Teruntuk Bapak, Ibu dan seluruh pihak yang turut membantu secara mental, saya ucapkan banyak terimakasih. Tanpa kalian, saya takkan bisa sesehat itu ketika diwisuda tempo hari. Tulisan ini mungkin sedikit terlalu dini bagi saya untuk dituliskan. Namun disisi lain, saya rasa ini sangat bijak jika digunakan sebagai pengingat kelak di masa tua.
Tanpa bermaksud mengulur waktu untuk pendahuluan yang terlalu panjang, saya ingin secara langsung masuk kedalam resah yang ingin saya bahas. Beberapa bulan sebelum tali toga terpindahkan, saya sempat berada pada masa-masa paling mengkhawatirkan. Sebuah fase dimana ketakutan saya atas tak bisa menepati janji dengan orang tua muncul. Kala itu, saya khawatir tak bisa menepati janji tuk bisa lulus tahun ini.
Di antara puluhan imajinasi yang datang kedalam benak saya, salah satu yang paling mengganggu daya khayal saya ialah sebuah kondisi dimana orang tua saya sedang bercengkrama di dalam kamar mendiskusikan tentang anak-anak mereka. Saya membayangkan betul detail suasana seperti itu. Jikalau saya telaah suasana nya dalam sebuah percakapan singkat, mungkin kurang lebih seperti ini;
Ibu: “Pak, Putu sekarang sudah mau tamat. Kira-kira kalau semisal Putu gak bisa tahun ini, apa bapak masih ada biaya untuk kuliahnya?”
Bapak: (terdiam…..)
Ibu: “Made juga lagi butuh uang untuk biaya praktik kuliahnya. Komang minggu depan harus bayar biaya Study Tour. Apa tabungan kita masih cukup pak?”
Bapak: “Ibu tenang saja. Jangan khawatir. Tabungan kita masih cukup kok. Kalaupun seandainya kurang, nanti Bapak bisa ambil kerja tambahan di kantor”

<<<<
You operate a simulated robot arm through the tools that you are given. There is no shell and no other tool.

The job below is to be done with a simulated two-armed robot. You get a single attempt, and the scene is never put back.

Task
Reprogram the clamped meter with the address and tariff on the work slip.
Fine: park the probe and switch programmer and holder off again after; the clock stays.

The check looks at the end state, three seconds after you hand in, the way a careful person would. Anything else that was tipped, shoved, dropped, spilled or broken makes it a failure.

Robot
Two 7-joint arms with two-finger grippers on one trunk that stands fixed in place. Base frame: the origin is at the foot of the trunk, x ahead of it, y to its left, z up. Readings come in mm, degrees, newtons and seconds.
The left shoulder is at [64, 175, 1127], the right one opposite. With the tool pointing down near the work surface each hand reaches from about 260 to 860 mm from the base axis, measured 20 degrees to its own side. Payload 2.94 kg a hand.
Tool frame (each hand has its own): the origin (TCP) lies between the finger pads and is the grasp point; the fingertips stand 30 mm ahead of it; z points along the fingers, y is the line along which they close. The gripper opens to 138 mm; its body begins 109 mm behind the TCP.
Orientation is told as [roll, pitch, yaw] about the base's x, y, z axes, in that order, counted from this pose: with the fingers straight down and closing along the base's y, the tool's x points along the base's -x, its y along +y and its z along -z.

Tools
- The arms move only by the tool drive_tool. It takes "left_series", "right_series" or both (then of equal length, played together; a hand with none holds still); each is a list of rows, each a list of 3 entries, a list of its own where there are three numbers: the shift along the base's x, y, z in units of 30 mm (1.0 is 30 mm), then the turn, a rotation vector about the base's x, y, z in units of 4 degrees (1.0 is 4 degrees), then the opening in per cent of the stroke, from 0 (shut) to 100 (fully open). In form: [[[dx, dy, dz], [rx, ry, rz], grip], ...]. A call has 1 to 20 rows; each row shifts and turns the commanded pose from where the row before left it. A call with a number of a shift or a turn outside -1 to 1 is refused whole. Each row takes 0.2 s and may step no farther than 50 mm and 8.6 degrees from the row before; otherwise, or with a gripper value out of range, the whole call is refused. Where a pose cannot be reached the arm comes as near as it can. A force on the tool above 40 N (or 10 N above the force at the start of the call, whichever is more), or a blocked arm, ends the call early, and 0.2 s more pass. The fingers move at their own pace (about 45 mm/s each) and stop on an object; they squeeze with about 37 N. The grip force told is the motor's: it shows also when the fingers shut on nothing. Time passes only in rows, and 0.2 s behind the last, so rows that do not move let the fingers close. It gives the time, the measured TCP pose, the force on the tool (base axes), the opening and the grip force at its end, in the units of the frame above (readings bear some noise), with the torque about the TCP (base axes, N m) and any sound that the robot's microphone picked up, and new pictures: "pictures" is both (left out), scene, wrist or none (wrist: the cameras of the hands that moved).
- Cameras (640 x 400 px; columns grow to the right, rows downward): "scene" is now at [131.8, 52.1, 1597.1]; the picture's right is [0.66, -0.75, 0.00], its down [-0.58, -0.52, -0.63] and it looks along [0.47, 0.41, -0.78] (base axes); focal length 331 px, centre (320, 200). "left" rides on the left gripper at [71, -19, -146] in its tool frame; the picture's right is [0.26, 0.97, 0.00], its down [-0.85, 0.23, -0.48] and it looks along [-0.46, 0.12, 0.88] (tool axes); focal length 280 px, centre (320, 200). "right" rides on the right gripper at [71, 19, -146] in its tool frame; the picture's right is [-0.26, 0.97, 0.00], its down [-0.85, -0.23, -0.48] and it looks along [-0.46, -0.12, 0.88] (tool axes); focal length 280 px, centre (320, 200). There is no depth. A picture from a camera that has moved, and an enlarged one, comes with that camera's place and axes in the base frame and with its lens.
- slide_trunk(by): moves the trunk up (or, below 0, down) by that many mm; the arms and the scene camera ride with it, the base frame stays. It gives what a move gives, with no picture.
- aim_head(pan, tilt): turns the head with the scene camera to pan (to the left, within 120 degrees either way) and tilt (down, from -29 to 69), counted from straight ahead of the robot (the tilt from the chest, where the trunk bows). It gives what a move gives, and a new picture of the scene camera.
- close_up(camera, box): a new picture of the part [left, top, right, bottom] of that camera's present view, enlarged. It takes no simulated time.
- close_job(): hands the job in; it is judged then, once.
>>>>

Ibu: “Kalau Bapak ngambil kerja tambahan, apa Bapak nanti nggak kecapean? Bapak kan punya diabet. Ibu takut sakit Bapak kambuh karena kelelahan dan salah makan”
Bapak: “Kalau itu Bapak nggak takut karena Ibu pasti selalu ingetin Bapak. Iya kan?”
Ibu: “Ah Bapak”
Bapak: “Pokoknya, kalau masalah pendidikan anak-anak itu tanggung jawab kita sebagai orang tua. Sebisa mungkin kita harus bantu mereka setidaknya sampai lulus kuliah. Setelahnya, itu tanggung jawab mereka. Kita hanya bisa mendukung apapun pilihan mereka dan membimbing jalan yang mereka ambil Bu”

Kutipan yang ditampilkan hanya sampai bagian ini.